Recently, I have been discussing some of the higher-profile upcoming arbitration cases as part of MLBTR’s Arbitration Breakdown series. I rely partly on my arbitration model developed exclusively for MLB Trade Rumors, but will also break out some interesting comparables and determine where the model might be wrong. Full arbitration projections for 2018 are also available.
Star Cubs third baseman Kris Bryant enters arbitration for the first time with a compelling case to compete with historical records. The current record for first time eligible players still goes all the way back to Ryan Howard in 2008, who earned $10MM after a 47 home run season that brought his career total to 129 home runs. While that price point is now ten years old, it is still an unbroken record. Buster Posey got close with $8MM, but that is already five years old.
Those two players share something in common with Bryant and no one else: they had received both a Rookie of the Year Award and a Most Valuable Player Award prior to entering arbitration. The only other such player would have been Mike Trout, but he signed a multi-year deal the year before reaching arbitration eligibility. Awards can be a huge part of arbitration hearings, especially for first-time eligible players like this, which immediately explains why Bryant is projected to earn $8.9MM, nearly halfway between Posey and Howard. Joey Votto also had an MVP Award (but no ROY) in 2011 when he received an $8MM salary, but he ended up agreeing to a multi-year deal and did not exchange figures before that, so he is not very useful for our purposes.
When it comes to actual numbers rather than hardware, Bryant has a good case as well. He hit .295/29/73 in his platform year and has amassed .288/94/274 for his career. Howard hit .268/47/136 in his platform, with .291/129/353 in his career. So he would be appear to represent a ceiling if the deal was more recent. That said, Bryant might argue that his case is old enough that it should not act as a ceiling on his earnings.

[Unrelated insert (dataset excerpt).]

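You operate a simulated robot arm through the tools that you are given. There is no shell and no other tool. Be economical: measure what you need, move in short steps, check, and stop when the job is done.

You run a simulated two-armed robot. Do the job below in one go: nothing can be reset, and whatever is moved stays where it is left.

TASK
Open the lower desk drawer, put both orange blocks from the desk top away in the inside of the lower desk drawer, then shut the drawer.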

Posey hit .336/24/103 in his platform year and had .314/46/191 for his career line entering arbitration. The batting average (and the fact that he is a catcher) makes Posey look more favorable, but the fact that Bryant has twice the career home runs might make his case more impressive in a process that leans heavily on home runs. Votto’s numbers are actually somewhat closer though, with a .324/37/113 platfrom and .314/90/298 career. Of course, his multi-year deal limits his usefulness as a comparable.
Nolan Arenado and Manny Machado could serve as floors. Neither had the hardware, and both had relatively similar numbers except for far fewer career home runs when they entered the arb process. Machado had a .286/35/86 platform and a .281/68/215 career, while Arenado had a .287/42/130 platform and a .281/70/243 career. So I would guess that their identical $5MM salaries two years ago are a solid floor for Bryant.
I suspect Posey might actually be the best comparable, despite the fact that he plays a premium defensive position. Adding in salary inflation, his $8MM salary in 2013 puts Bryant around $9.5MM. I suspect he will not break Howard’s record, so this seems pretty believable. The Cubs could easily try to argue for a lower number like Arenado or Machado, but probably will have trouble making that case. However, the team could still try to push Bryant south of Posey’s $8MM. There is a large range of plausible outcomes for a case like this; it would represent a fascinating hearing if it went to a panel.